If corruption is very low on the list of priorities for criminal justice, it is little higher on the list of political priorities. There have been some welcome developments, such as good legislation to protect whistleblowers and to register lobbyists, but no progress has been made on real policing of the political system.

The Standards in Public Office Commission, to its credit, has been trumpeting its own inadequacy for years, not least its effective inability to initiate its own investigations. Proposals to strengthen it seem highly unlikely to be passed before the general election.

The Government has watered down proposals for an independent planning regulator to the point of insipidness and even so has failed to bring the legislation to the Dáil.

A promised anti-corruption bill to consolidate the disjointed mess of legislation may or may not make it on to the statute books before the election. St Augustine’s prayer that God would make him virtuous but not yet comes to mind.

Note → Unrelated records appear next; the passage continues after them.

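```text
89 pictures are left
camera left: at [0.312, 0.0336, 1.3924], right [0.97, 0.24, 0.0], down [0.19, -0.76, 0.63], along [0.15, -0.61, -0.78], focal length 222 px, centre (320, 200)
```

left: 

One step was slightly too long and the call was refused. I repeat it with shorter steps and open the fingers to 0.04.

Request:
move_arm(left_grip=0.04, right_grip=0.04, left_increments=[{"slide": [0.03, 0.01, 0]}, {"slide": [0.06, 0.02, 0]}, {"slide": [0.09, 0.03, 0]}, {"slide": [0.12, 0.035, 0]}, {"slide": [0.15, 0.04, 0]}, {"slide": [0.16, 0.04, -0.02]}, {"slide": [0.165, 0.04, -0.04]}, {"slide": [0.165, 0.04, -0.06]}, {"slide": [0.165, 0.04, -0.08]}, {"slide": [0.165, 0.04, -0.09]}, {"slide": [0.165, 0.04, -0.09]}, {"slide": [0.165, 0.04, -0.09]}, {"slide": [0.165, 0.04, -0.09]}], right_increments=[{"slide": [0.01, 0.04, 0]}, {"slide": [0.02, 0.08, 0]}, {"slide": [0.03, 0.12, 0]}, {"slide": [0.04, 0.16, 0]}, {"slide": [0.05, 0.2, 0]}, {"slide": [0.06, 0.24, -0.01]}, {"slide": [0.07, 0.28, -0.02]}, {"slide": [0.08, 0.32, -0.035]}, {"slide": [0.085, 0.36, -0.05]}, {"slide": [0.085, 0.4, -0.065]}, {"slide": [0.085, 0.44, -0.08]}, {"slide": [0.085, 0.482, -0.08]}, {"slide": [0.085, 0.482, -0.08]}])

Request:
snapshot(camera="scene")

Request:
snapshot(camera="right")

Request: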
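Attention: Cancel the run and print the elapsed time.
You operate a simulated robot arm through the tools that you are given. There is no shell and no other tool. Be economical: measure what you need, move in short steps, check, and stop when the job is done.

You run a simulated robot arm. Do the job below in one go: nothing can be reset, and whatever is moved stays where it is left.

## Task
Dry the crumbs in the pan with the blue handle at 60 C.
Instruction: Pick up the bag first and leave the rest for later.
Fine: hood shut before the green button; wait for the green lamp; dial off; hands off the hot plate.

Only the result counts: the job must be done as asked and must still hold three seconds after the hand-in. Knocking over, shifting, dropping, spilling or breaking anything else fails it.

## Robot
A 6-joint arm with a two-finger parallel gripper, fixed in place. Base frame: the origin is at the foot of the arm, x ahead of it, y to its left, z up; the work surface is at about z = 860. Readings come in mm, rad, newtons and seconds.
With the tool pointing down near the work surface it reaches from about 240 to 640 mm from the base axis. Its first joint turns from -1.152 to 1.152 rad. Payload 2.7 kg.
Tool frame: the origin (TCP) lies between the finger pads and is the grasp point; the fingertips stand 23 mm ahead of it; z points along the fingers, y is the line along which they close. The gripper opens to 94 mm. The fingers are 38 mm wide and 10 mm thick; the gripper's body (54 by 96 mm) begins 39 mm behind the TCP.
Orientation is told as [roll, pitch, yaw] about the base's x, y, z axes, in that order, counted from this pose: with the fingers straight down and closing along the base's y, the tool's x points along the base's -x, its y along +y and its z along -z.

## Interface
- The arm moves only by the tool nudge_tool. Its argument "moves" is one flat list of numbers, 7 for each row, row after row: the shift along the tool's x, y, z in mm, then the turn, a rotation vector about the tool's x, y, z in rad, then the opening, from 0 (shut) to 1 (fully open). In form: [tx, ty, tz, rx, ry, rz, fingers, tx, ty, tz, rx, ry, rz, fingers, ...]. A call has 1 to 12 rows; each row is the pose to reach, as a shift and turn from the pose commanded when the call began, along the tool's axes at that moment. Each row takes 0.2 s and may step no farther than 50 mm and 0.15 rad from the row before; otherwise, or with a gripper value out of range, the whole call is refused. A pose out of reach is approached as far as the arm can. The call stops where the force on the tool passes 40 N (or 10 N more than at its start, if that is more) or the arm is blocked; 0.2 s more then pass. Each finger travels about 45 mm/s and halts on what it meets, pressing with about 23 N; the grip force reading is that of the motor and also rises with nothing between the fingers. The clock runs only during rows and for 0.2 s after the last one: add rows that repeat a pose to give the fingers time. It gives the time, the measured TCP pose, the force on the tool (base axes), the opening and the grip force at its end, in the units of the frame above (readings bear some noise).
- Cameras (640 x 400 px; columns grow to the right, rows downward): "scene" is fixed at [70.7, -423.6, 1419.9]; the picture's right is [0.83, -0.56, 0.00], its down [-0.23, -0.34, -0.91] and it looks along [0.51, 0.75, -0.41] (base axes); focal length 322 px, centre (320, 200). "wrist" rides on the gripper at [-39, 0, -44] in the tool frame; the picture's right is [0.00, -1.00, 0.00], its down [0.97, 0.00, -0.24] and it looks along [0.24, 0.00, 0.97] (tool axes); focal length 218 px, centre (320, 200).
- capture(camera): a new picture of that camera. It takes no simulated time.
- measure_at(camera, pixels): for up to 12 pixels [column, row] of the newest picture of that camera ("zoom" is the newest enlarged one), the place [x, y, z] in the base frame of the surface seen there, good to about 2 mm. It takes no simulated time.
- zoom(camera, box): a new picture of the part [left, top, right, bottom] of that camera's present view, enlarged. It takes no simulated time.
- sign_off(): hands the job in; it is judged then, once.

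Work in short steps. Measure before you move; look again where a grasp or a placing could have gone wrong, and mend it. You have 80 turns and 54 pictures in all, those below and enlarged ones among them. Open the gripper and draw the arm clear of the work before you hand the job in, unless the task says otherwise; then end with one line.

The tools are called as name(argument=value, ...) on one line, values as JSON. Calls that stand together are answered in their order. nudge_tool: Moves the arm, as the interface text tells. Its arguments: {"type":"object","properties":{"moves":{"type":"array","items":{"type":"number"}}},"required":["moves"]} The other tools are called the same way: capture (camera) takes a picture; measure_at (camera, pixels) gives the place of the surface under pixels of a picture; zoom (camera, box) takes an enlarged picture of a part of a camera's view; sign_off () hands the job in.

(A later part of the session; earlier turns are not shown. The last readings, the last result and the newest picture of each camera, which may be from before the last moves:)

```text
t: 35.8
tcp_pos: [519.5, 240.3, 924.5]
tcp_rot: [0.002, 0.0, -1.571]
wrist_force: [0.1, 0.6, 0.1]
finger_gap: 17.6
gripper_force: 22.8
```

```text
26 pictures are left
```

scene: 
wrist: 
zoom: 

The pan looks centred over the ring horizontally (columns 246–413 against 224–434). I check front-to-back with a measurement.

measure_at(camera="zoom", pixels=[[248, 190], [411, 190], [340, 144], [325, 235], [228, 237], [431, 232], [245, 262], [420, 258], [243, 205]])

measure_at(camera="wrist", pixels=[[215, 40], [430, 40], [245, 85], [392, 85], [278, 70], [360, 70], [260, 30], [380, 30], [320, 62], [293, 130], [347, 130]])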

Even RTÉ, which did such a superb job in its investigation, is not without its ambiguities. The only person actually found guilty of the criminal offence of abusing public office is Patrick O’Donoghue, who pleaded guilty in 2009 to using his position on Killarney Town Council to try to rezone lands in which he himself had a beneficial interest.

He was given a very light sentence on the basis that he would suffer public opprobrium. He didn’t: RTÉ broadcast a six-part series this summer puffing O’Donoghue and the hotel whose lands he tried to rezone, the Gleneagle.

What happens when this culture of impunity is allowed to fester can be summed up in two words: “singled out”.

When everybody seems to getting away with everything, the reaction when one person is prosecuted is not “at last!” but “why him?” and, indeed, “why me?” Why am I being punished for my little misdemeanours when we all know there are bigger crooks out there getting away scot free?

As an argument it is utterly self-serving. But it is just true enough to work. So long as impunity reigns, the rare eejit who gets caught will always evoke sympathy.